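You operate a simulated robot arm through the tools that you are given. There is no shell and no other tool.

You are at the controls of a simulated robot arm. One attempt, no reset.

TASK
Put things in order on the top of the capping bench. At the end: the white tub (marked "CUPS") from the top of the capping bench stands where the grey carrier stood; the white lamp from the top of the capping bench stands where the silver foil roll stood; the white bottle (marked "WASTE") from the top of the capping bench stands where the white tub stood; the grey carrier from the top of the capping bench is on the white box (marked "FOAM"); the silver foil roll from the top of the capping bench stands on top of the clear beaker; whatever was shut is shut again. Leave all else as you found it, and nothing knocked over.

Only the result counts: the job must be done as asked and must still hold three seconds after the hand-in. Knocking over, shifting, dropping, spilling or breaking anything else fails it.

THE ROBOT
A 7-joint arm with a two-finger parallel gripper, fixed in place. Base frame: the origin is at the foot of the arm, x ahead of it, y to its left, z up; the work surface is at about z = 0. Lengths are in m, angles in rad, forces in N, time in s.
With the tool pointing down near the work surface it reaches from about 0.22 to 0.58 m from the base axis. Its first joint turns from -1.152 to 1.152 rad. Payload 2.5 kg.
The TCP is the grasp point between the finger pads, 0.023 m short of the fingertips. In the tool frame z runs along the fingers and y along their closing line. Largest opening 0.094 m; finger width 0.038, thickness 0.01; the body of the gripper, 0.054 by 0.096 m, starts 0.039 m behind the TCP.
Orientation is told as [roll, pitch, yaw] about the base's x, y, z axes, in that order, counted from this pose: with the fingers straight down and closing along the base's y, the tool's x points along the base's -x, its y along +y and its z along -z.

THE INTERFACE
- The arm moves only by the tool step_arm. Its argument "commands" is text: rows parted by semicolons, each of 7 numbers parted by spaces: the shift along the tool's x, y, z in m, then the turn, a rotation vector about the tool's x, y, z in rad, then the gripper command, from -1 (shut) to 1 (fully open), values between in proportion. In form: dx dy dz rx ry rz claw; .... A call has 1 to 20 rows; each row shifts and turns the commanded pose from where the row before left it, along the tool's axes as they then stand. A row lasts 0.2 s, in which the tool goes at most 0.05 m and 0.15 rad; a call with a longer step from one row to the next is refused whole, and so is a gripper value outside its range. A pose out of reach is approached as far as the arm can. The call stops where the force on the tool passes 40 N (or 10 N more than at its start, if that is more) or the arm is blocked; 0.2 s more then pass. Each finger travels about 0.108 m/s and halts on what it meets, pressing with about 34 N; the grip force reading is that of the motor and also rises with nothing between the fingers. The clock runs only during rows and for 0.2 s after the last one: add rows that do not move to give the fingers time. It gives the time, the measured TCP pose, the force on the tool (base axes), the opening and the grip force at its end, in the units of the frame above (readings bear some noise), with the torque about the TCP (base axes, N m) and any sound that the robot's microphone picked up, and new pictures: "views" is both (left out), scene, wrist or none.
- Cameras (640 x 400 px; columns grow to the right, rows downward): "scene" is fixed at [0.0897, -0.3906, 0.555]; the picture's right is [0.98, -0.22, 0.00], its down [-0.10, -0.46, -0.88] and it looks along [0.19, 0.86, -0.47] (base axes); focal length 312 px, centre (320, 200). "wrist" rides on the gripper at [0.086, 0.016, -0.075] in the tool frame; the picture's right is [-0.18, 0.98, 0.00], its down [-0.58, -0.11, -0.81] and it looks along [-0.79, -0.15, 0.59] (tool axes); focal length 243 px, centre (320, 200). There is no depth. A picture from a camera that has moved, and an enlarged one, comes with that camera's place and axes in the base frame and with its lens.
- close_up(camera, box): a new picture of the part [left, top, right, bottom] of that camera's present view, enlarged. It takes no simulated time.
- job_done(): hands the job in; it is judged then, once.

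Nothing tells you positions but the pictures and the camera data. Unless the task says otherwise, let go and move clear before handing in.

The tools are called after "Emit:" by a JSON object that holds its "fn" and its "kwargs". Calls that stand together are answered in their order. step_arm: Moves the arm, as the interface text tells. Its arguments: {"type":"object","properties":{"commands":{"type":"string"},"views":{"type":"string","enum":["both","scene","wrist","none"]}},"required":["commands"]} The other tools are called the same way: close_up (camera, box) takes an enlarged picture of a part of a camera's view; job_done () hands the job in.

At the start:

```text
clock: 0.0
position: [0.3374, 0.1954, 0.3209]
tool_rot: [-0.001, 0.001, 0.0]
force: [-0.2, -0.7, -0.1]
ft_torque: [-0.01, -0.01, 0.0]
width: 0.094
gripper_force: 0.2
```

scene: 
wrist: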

-----

Goal: Could you give the passage again in full?

Passage:

-----

Les chercheurs ont testé cette technique au laboratoire. Sur une fibre de 126 km de long répartie sur 4 enroulements, ils ont pu identifier une perturbation à 6 km près.
Ils ont ainsi établi les bases de la réalisation d’un réseau mondial permanent de surveillance capable de détecter en temps réel un bien plus grand nombre de séismes sous-marins qu’actuellement.
Ce système peut être installé sur les liaisons en fibre optique existantes et n’exige qu’un seul canal de télécommunication par câble, les autres canaux restant disponibles pour le trafic. La couverture par câbles des mers et des océans ne peut que croître encore devant la demande actuelle et le besoin de liaisons de secours en cas de panne. La technique proposée est une façon économique de détecter les phénomènes au fond des océans en nuisant peu à l’environnement.

-----

Final result:
Les chercheurs ont testé cette technique au laboratoire. Sur une fibre de 126 km de long répartie sur 4 enroulements, ils ont pu identifier une perturbation à 6 km près.
Ils ont ainsi établi les bases de la réalisation d’un réseau mondial permanent de surveillance capable de détecter en temps réel un bien plus grand nombre de séismes sous-marins qu’actuellement.
Ce système peut être installé sur les liaisons en fibre optique existantes et n’exige qu’un seul canal de télécommunication par câble, les autres canaux restant disponibles pour le trafic. La couverture par câbles des mers et des océans ne peut que croître encore devant la demande actuelle et le besoin de liaisons de secours en cas de panne. La technique proposée est une façon économique de détecter les phénomènes au fond des océans en nuisant peu à l’environnement.